Tuesday, December 17, 2013

The Hobbit: The Desolation Of Smaug, Movie Review


Rating: 3.5 out of 5 stars

I was so mad, So Mad, after watching the first Hobbit movie last year, entitled "The Hobbit: An Unexpected Journey," that I fumed for awhile. Even then I still gave the movie 3.5 stars out of 5, regardless of my lukewarm, scathing review.  I must have been in the Christmas Spirit or something.  But as time went on I got more mad, more furious, and more disappointed.  I was tempted to go back to my original review and lower the rating, but my disheartened spirit led me to inactive listlessness . . . until today, after viewing the second Hobbit movie, The Hobbit: The Desolation of Smaug, and decided the second is better then the first, but still not as great as the Lord of the Rings adaptations.

The Desolation of Smaug is still-too-long at 2 hr. 40 minutes.  And the smorgasbord of Lord of the Rings bridging, The Silmarillion, changed bits of The Hobbit, and Peter Jackson's imagination running amok remains, only this time it's more enjoyable.

Maybe the Tolkien purist in me is showing, but I still wish Peter Jackson did a faithful retailing of the book.  Those scenes I remembered from my childhood displayed in full glory on screen.  Like the barrel scene, when the dwarfs and Bilbo escape, is still vivid in my mind.  Even that was changed from the book to add excitement and nerve.

How can one simple book be turned into three movies?  By fill and fluff.  But unlike the first movie, I didn't mind the fill and fluff in this second installment as much.  Peter Jackson actually created a whole new character that never, ever existed in Tolkien's work.  The wood-elf Tauriel, play by Evangeline Lilly.  Is it sad to admit that my favorite character in the movie wasn't a Tolkien creation, but was a Peter Jackson addition?  I quickly grew to like her character, who appears alongside Legalos (a Rings trilogy only character, brought into The Hobbit by Jackson), portrayed again by Orlando Bloom.

Still, I don't think I'll be completely at ease until The Hobbit is finally finished, then all the fluff and fill will be easier to stomach.  I do like how this movie is setting up the Lord of the Rings, you see the connect better this time around, but this movie ends on a bit of a cliff hanger.  A jarring, In Your Face cliffhanger.
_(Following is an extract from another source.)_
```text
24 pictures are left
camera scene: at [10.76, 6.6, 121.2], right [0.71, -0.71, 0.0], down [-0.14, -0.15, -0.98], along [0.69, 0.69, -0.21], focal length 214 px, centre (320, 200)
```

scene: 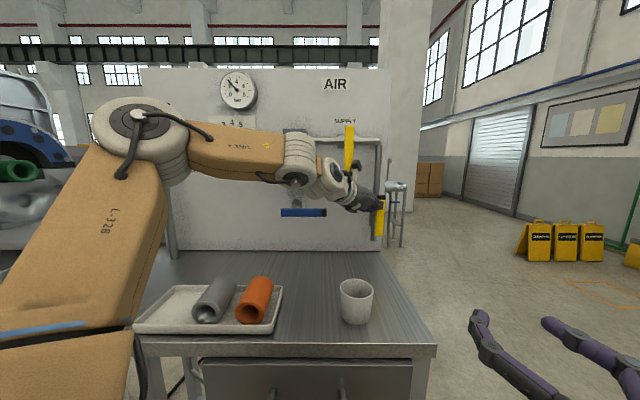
I hate it.  It's unnecessary.

And the CGI/Composting is still super weak.  Annoyingly weak.

When all is said and done, I wish a collectors blu-ray would become available, a movie-cut consisting of scenes that Only existed in the books.  That would be nice.

Until then, we've still got a bit of story to look forward to next year, including the Battle of Five Armies.

Overall these three Hobbit movies are not a retailing of the book, but a prelude to The Lord of the Rings.

MPAA: PG-13 for extended sequences of intense fantasy action violence, and frightening images.